Aside from the occasional in-house photo shoot, which featured the use of gorgeous models, there was little to recommend about the job. It was even degrading at times: One of my tasks was to glue fake boogers onto the inside of cards; condoms, too. Oh, I did get a kick out of Thom not answering business calls because he was “too busy,” and the owner not realizing the phone was even ringing because he was deaf. Eventually that was addressed by the installation of a light that flashed every time the phone rang. Who knows how much business was lost prior because Thom couldn’t be bothered!

I also knew a “revolutionary” gay socialist through my employment as the manager of a radical bookstore in Chicago. Jeff was a bona fide wacko. He volunteered to work shifts at the store, which all members of the collective were required to do; but, after being given the heave-ho by his wealthy “bourgeois” parents, he also ended up surreptitiously squatting in the back storage room for weeks, something I had only discovered by pure happenstance. One Sunday morning I found him sleeping on the couch, along with some letters he’d left laying around that were addressed to his parents. Instead of words of contrition, I only read the hyperbole of denunciation, calling them out for being “petty bourgeois” agents of capitalism and so on. Just totally out of left field stuff. I couldn’t believe what I was reading.

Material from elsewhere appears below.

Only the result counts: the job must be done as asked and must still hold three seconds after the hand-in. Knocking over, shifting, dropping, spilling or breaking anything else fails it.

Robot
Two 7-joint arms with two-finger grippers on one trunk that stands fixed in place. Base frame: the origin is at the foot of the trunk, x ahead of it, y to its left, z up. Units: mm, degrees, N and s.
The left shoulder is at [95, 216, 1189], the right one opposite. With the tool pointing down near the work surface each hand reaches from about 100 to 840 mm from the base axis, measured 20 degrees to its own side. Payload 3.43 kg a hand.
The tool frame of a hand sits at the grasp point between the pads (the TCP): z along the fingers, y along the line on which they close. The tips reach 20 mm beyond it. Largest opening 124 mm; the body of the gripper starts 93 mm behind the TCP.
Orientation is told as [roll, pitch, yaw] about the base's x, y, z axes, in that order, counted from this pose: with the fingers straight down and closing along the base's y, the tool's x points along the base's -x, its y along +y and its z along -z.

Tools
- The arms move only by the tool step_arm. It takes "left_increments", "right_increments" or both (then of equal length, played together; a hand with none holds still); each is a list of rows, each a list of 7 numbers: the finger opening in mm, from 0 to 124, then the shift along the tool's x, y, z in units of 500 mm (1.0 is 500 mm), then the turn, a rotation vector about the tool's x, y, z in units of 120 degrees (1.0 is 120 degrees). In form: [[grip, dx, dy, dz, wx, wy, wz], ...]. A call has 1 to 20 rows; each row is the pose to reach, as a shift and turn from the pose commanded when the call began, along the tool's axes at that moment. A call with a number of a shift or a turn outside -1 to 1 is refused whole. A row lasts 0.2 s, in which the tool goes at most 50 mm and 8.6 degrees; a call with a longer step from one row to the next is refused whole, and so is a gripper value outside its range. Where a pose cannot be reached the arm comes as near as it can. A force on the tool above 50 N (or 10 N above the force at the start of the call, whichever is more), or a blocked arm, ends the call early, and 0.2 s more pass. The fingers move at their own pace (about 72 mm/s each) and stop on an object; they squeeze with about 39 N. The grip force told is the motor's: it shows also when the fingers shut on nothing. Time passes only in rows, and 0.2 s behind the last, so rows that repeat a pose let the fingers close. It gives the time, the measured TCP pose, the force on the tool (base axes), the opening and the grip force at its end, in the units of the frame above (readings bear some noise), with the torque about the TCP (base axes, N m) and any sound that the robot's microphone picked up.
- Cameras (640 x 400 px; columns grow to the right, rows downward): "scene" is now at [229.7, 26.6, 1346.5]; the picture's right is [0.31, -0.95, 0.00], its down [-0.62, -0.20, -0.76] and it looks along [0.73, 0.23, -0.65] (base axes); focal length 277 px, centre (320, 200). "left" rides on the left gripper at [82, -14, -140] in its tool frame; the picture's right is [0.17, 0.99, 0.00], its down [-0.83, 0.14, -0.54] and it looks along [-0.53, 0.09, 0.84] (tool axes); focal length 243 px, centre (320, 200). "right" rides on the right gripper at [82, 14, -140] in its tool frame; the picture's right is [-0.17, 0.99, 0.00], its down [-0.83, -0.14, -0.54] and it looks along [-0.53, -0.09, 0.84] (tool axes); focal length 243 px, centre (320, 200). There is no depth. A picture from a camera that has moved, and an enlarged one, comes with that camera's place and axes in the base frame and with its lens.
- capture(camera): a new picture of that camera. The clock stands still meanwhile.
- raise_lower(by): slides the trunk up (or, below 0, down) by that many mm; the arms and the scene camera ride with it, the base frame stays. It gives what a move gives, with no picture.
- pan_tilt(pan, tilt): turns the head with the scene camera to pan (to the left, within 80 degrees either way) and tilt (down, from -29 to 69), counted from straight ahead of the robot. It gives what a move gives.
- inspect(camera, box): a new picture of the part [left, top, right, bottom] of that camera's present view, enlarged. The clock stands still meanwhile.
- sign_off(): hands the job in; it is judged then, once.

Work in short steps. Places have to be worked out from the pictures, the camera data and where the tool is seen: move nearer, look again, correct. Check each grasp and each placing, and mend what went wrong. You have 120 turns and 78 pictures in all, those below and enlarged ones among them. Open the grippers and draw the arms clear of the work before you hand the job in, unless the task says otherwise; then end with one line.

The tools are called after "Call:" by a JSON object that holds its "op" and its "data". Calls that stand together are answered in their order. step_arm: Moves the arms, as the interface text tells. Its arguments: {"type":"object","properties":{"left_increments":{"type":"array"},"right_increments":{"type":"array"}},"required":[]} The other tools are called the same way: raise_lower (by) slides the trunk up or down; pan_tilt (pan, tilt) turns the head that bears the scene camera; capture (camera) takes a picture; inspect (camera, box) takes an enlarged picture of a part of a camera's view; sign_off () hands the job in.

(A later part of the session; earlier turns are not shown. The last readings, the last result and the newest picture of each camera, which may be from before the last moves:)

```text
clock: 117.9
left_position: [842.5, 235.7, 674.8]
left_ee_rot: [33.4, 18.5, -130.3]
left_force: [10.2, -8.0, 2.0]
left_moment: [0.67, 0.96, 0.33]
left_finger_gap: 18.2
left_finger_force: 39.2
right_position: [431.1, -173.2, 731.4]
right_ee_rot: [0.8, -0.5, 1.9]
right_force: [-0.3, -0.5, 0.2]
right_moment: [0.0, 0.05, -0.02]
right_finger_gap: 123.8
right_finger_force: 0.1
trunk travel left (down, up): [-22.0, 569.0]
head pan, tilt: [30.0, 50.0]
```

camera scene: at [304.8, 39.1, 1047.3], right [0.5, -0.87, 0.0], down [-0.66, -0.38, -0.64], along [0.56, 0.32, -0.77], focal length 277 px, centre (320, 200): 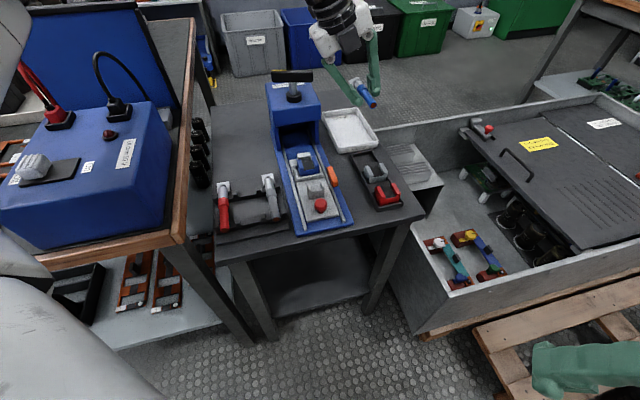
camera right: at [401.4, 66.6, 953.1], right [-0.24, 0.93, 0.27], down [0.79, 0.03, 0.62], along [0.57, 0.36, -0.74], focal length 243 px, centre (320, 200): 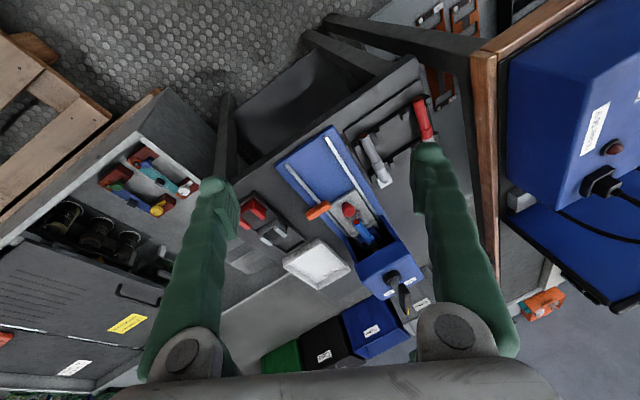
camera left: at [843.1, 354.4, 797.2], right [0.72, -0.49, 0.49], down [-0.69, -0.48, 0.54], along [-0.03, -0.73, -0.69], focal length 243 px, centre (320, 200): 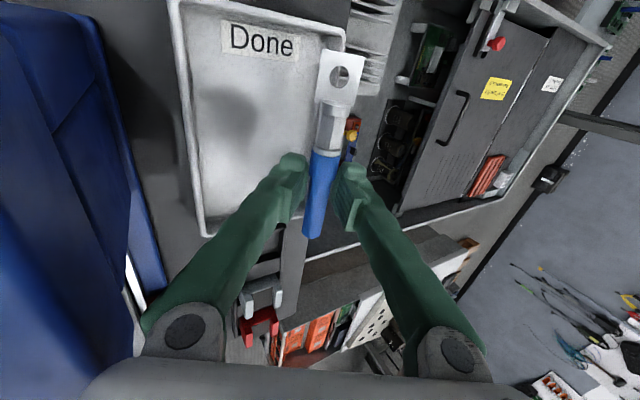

The “weird” thing about all of these gay guys, though: Not one of them would have ever supported gay marriage. Not one. Because for them, even the business owner, there was something counter-cultural in their lifestyle that they valued. They had no time for the “inanities” of what Jeff would have referred to as “bourgeois” family life; in fact, not one of them ever mentioned wanting kids. There were too many “breeders” already doing the world harm via overpopulation — they wanted nothing to do with them. Plus, children were an unnecessary burden on the “exciting” and “interesting” lives they were already living.

I’ll bet, too, that many of them would have despised the “mainstreaming” narrative at work in popular culture, where television and movies attempt to “normalize” their way of life. It was the edginess of the lifestyle that sustained their interest — beyond the taboo of same-sex sexual attraction. They desired the gay ghettos of big cities. The gay-only bars. The bath houses. And of course, shops and stores that catered to their particular interests.

“Coming out” was never meant as an invitation for straights, male or female, to come in.